> Problem to work on
Up to and including the line that contains "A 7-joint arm", write out each line of the material from its first line, exactly. Number the lines from 1 and leave blank lines out.
:: Data shown ::
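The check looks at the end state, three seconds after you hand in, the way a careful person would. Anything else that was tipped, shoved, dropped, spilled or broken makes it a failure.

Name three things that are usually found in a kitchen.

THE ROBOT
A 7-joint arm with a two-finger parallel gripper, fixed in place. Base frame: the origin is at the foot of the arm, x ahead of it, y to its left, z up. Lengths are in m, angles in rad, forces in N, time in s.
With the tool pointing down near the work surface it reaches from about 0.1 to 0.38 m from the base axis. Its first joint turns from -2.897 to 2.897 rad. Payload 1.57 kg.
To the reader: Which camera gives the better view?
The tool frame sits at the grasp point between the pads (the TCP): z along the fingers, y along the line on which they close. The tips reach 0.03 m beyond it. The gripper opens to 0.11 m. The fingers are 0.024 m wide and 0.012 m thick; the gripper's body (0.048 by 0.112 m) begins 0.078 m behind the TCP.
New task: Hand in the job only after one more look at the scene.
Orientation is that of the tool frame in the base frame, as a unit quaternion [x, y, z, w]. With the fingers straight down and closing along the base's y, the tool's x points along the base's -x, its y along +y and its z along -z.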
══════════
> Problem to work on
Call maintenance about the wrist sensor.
:::
> Task result
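1. The check looks at the end state, three seconds after you hand in, the way a careful person would. Anything else that was tipped, shoved, dropped, spilled or broken makes it a failure.
2. Name three things that are usually found in a kitchen.
3. THE ROBOT
4. A 7-joint arm with a two-finger parallel gripper, fixed in place. Base frame: the origin is at the foot of the arm, x ahead of it, y to its left, z up. Lengths are in m, angles in rad, forces in N, time in s.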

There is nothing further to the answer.